* **What is asked**
Write the material out again, line by line, exactly as it is. Write them as strings in a JSON array, leaving out blank lines.

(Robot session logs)
========
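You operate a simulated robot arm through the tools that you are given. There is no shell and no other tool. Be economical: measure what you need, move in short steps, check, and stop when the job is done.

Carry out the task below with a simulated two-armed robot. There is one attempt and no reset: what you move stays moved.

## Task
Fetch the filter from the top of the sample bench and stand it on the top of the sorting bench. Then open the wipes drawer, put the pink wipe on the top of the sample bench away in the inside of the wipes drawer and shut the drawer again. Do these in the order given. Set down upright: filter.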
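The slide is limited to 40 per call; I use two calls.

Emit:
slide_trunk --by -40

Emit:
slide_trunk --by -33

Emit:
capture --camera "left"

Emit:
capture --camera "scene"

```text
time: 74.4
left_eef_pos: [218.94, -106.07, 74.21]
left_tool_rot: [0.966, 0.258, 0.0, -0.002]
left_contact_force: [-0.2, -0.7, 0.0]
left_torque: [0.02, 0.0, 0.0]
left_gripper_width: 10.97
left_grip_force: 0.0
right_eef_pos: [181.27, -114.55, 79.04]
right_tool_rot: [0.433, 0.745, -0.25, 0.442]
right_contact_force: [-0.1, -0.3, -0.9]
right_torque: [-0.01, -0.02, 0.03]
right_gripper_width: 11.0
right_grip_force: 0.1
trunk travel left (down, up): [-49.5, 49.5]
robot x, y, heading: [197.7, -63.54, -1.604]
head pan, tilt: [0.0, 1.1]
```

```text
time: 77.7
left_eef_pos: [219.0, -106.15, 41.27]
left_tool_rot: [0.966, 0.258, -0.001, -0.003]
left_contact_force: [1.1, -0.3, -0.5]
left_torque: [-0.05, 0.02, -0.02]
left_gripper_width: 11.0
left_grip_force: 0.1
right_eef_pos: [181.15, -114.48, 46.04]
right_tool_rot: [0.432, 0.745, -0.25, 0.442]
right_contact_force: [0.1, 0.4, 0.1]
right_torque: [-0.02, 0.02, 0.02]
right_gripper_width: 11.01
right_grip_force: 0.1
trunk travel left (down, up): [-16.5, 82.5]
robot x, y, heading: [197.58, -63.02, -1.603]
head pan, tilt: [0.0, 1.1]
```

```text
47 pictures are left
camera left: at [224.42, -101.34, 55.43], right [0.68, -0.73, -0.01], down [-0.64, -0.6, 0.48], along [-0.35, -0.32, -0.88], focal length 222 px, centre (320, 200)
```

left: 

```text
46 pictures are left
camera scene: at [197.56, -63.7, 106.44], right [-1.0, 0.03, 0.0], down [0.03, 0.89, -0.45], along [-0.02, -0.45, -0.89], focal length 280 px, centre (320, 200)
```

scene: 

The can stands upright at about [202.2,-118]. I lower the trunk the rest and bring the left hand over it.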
========
* **Written response**
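[
  "You operate a simulated robot arm through the tools that you are given. There is no shell and no other tool. Be economical: measure what you need, move in short steps, check, and stop when the job is done.",
  "Carry out the task below with a simulated two-armed robot. There is one attempt and no reset: what you move stays moved.",
  "## Task",
  "Fetch the filter from the top of the sample bench and stand it on the top of the sorting bench. Then open the wipes drawer, put the pink wipe on the top of the sample bench away in the inside of the wipes drawer and shut the drawer again. Do these in the order given. Set down upright: filter.",
  "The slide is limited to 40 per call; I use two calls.",
  "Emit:",
  "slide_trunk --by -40",
  "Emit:",
  "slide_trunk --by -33",
  "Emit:",
  "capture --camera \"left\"",
  "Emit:",
  "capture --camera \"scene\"",
  "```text",
  "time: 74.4",
  "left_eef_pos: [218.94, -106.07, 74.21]",
  "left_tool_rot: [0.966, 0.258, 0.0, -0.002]",
  "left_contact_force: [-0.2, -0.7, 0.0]",
  "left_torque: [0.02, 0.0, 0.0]",
  "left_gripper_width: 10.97",
  "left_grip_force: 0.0",
  "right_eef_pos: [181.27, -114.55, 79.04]",
  "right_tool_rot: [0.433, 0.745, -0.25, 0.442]",
  "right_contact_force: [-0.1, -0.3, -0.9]",
  "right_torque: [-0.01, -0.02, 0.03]",
  "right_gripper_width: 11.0",
  "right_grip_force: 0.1",
  "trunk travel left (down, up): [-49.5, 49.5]",
  "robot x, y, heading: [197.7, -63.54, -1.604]",
  "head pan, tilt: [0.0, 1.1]",
  "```",
  "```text",
  "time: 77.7",
  "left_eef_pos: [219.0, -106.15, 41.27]",
  "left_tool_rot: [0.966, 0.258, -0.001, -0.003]",
  "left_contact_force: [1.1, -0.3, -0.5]",
  "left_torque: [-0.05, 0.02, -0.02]",
  "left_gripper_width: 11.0",
  "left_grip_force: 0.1",
  "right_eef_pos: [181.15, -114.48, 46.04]",
  "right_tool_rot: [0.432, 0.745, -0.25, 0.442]",
  "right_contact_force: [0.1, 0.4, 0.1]",
  "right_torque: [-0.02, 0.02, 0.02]",
  "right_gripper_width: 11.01",
  "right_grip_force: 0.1",
  "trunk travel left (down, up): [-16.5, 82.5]",
  "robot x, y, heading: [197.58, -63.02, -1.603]",
  "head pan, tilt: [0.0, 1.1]",
  "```",
  "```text",
  "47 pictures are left",
  "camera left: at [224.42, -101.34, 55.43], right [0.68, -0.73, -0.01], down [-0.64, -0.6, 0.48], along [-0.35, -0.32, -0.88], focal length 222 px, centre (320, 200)",
  "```",
  "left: ",
  "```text",
  "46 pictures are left",
  "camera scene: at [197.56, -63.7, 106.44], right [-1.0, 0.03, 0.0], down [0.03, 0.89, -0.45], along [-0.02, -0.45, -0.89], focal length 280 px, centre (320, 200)",
  "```",
  "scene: ",
  "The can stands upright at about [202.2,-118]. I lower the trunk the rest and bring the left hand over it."
]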